- DATA PROVIDED -
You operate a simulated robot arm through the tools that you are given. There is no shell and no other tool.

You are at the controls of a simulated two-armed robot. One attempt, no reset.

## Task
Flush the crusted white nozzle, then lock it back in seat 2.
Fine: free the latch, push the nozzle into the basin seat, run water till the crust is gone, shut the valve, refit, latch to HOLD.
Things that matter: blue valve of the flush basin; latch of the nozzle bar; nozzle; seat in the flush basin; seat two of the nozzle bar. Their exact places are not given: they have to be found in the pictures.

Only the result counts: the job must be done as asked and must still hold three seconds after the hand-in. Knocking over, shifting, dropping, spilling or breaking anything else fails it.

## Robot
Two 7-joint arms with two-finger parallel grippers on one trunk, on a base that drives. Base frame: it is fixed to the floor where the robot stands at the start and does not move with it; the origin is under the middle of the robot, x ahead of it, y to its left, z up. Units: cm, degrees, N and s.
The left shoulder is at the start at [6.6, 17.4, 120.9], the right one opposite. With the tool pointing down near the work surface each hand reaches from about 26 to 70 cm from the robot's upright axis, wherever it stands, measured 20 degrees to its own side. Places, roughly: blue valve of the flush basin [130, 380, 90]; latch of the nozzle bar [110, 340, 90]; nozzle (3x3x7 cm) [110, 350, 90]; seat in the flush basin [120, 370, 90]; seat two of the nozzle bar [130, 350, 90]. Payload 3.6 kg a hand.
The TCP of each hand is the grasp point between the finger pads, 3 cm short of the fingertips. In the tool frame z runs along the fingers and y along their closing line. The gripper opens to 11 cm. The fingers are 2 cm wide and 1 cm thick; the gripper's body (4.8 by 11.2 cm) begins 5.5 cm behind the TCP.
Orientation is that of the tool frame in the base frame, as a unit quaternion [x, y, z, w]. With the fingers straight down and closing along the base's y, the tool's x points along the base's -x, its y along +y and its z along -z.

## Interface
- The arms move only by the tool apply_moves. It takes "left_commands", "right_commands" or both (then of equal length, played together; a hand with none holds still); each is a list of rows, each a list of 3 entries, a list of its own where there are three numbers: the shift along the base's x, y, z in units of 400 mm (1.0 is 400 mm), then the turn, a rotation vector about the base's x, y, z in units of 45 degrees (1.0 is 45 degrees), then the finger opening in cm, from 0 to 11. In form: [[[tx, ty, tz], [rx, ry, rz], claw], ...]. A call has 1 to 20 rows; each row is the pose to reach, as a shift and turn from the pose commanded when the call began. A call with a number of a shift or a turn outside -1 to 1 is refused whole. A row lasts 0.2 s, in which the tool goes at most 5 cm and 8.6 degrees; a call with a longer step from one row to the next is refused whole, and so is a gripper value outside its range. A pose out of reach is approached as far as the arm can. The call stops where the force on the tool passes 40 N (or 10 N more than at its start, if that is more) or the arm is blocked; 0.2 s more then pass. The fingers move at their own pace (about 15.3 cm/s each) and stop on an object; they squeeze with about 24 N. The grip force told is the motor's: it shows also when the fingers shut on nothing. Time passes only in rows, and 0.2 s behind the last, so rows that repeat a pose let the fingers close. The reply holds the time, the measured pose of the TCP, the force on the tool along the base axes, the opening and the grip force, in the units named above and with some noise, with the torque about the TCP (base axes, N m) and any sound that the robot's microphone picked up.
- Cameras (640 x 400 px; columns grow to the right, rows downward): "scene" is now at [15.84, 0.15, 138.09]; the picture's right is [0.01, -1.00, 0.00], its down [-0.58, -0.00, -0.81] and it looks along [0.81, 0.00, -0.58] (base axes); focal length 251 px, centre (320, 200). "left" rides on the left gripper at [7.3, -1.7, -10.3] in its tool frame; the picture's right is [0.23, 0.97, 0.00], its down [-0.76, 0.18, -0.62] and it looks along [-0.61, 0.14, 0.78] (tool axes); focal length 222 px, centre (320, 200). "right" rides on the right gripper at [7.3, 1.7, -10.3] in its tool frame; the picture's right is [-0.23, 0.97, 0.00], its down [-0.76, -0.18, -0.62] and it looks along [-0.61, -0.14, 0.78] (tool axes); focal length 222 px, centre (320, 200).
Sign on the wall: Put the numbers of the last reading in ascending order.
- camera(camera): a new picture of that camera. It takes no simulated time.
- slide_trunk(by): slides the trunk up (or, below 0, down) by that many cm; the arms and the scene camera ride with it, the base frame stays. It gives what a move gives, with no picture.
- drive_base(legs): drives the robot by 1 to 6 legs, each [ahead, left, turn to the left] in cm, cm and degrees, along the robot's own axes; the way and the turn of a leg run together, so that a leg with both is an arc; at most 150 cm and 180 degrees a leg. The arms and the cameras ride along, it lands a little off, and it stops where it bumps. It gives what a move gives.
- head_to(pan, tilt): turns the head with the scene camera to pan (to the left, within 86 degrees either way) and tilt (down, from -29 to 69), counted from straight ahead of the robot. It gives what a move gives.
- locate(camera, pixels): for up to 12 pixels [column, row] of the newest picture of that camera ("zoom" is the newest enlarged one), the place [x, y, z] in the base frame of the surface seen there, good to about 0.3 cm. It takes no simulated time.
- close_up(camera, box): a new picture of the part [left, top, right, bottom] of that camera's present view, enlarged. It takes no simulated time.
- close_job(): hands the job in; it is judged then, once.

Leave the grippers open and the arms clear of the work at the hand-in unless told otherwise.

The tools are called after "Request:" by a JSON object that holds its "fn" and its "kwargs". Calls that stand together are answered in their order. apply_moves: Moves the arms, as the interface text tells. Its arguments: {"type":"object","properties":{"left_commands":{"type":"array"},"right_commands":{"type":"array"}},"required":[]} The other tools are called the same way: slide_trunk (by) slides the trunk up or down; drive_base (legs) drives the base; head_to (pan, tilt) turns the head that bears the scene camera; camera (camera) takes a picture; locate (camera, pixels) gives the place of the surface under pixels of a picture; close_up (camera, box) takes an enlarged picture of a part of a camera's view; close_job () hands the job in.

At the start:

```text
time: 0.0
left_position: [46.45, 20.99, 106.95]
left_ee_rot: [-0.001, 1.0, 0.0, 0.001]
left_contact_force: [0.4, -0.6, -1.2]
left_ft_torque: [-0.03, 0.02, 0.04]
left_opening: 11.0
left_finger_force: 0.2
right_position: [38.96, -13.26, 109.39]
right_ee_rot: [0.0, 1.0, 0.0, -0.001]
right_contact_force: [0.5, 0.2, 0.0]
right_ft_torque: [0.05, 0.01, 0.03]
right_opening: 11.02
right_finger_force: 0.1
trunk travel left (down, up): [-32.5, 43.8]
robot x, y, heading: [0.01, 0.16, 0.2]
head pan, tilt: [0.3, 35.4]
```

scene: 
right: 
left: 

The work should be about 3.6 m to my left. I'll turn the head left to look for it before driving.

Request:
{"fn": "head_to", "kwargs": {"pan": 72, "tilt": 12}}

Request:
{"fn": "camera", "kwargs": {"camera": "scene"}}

- GIVEN REQUEST -
Please write the passage out a second time.

- PASSAGE -
UIL: la recessione non c’entra. Il calo di investimenti nella scuola dipende da decisioni sulle priorità. Per competere con i paesi più sviluppati occorre alzare il livello di istruzione non appiattirlo.
L’Italia non investe in istruzione, per scelta e non per contrazione della spesa – mette in evidenza il segretario generale della Uil scuola, Pino Turi – i bassi livelli di spesa sono « indice di un cambiamento nelle priorità pubbliche piuttosto che di una contrazione generale di tutte le spese governative» si legge nel rapporto presentato oggi dall’Ocse.
Nell’ambito della spesa pubblica, la quota che l’Italia destina all’istruzione è pari al 7,1%, in calo rispetto al 9%, del 2010.
Un divario di due punti percentuali – fa notare Turi – che mostra i limiti finanziari del nostro sistema e che andrebbe colmato anche con un piano graduale di investimenti, per un riequilibrio con gli altri settori di spesa.
Che occorra riportare la scuola tra le priorità dell’azione di Governo – continua Turi – lo dimostra anche la spesa in istruzione in rapporto al Pil, pari al 4,1%, ben al di sotto della media Ocse (5,2%) e «in calo, secondo il rapporto Ocse, del 7% rispetto al 2010».
Più risorse per la scuola – aggiunge il segretario della Uil Scuola – per evitare che, un sistema che ancora tiene in termini di risultati e di qualità (ad esempio il sistema della scuola dell’infanzia, con tassi di frequenza altissimi, 97%, fa notare Turi) in presenza di un consistente divari, in termini di investimenti, possa determinare squilibri nel sistema-Paese, difficilmente recuperabili.
Sono considerazioni che dovrebbero indurre il Governo a chiudere rapidamente il negoziato per il rinnovo contrattuale del personale della scuola, in modo da poter impegnare le risorse necessarie nella prossima legge di Bilancio.

- CORRECT RESULT -
UIL: la recessione non c’entra. Il calo di investimenti nella scuola dipende da decisioni sulle priorità. Per competere con i paesi più sviluppati occorre alzare il livello di istruzione non appiattirlo.
L’Italia non investe in istruzione, per scelta e non per contrazione della spesa – mette in evidenza il segretario generale della Uil scuola, Pino Turi – i bassi livelli di spesa sono « indice di un cambiamento nelle priorità pubbliche piuttosto che di una contrazione generale di tutte le spese governative» si legge nel rapporto presentato oggi dall’Ocse.
Nell’ambito della spesa pubblica, la quota che l’Italia destina all’istruzione è pari al 7,1%, in calo rispetto al 9%, del 2010.
Un divario di due punti percentuali – fa notare Turi – che mostra i limiti finanziari del nostro sistema e che andrebbe colmato anche con un piano graduale di investimenti, per un riequilibrio con gli altri settori di spesa.
Che occorra riportare la scuola tra le priorità dell’azione di Governo – continua Turi – lo dimostra anche la spesa in istruzione in rapporto al Pil, pari al 4,1%, ben al di sotto della media Ocse (5,2%) e «in calo, secondo il rapporto Ocse, del 7% rispetto al 2010».
Più risorse per la scuola – aggiunge il segretario della Uil Scuola – per evitare che, un sistema che ancora tiene in termini di risultati e di qualità (ad esempio il sistema della scuola dell’infanzia, con tassi di frequenza altissimi, 97%, fa notare Turi) in presenza di un consistente divari, in termini di investimenti, possa determinare squilibri nel sistema-Paese, difficilmente recuperabili.
Sono considerazioni che dovrebbero indurre il Governo a chiudere rapidamente il negoziato per il rinnovo contrattuale del personale della scuola, in modo da poter impegnare le risorse necessarie nella prossima legge di Bilancio.